Back in January of 2009, I wrote a quick post about former Brewers pitcher Bryan Clutterbuck.

Basically I was saying how I don’t remember him… but who am I kidding. I was basically giggling because his last name sounds like 2 or 3 words that George Carlin would include among the “Seven Words.”

But it is funny how that post keeps getting hits, comments and private e mail messages.

Evidently a lot of people know Bryan Clutterbuck… and the consensus is he seems like a terrific guy.

He may not have blazed through the big leagues, but evidently he has been a positive person to people who remember him more than even the most die hard Brewers fans.

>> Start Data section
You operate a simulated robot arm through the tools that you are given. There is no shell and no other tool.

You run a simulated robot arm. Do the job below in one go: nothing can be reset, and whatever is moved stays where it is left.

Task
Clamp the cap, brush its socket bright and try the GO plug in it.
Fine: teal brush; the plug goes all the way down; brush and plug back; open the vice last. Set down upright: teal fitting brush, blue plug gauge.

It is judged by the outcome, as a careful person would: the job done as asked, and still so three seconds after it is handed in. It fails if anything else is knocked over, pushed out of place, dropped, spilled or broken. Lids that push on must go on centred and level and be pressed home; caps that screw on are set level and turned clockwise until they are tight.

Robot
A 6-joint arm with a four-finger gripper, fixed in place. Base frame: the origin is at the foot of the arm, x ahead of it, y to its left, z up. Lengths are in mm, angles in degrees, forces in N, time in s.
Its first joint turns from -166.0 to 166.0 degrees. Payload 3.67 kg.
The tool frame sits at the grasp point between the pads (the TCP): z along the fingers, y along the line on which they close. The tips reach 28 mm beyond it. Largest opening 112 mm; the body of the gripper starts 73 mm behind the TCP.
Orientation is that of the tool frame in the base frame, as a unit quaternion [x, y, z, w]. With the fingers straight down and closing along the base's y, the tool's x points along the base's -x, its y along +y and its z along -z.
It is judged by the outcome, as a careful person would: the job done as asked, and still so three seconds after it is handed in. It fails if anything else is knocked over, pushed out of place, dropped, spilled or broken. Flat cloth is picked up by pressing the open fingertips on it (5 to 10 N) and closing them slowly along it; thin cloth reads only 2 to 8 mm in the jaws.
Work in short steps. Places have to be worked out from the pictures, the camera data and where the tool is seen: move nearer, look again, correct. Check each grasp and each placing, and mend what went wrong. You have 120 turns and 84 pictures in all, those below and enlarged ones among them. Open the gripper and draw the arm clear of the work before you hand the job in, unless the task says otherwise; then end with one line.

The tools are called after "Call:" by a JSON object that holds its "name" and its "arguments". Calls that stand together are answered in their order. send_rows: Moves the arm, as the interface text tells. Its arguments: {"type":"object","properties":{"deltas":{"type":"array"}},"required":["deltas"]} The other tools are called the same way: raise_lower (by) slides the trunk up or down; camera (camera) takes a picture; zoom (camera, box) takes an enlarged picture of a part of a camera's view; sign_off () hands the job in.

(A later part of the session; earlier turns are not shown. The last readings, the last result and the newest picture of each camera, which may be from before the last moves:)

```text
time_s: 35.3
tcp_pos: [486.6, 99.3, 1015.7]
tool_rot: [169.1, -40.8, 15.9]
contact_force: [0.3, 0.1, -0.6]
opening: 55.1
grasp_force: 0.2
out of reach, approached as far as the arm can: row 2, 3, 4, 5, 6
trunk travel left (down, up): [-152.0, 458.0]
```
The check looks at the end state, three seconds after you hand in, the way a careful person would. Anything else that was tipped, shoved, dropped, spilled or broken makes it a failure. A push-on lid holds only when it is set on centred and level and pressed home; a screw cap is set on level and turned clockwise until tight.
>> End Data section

He evidently does a lot of charity work and also coaches little leaguers in Michigan.

Sometimes we forget that the men on the baseball cards are actual people… and their brief careers might not get them into Cooperstown, but there are a lot of other small towns where their careers make them memorable.

So good work Bryan Clutterbuck.
I wish that I had your career.

And to honor you, I will post the link to your lone complete game victory in the major leagues.

On April 25, 1989, Brewers manager Tom Trebelhorn gave the ball to Clutterbuck to face the Twins.

He had to face solid big leaguers like Dan Gladden, Wally Backman, Kent Hrbek, Gary Gaetti and Greg Gagne as well as World Series heroes like Gene Larkin and Jim Dwyer and oh yeah… future Hall of Famer Kirby Puckett.

Paul Molitor led off the game with a home run for the Brewers… and the offense unloaded on Twins starter Roy Smith who let up 5 runs (and 3 homers) in 4 innings.

Clutterbuck had a 5-0 lead going into the 6th and a 10-2 lead going into the 9th. Trebelhorn didn’t go to the bullpen, even when Clutterbuck let up a 2 run 2 out double to Gene Larkin.

He got Jim Dwyer to ground out to second and Clutterbuck went the full 9.

Only 10,034 were at Milwaukee County Stadium to see his finest moment on the field… but it seems like his finest moments in life came afterward.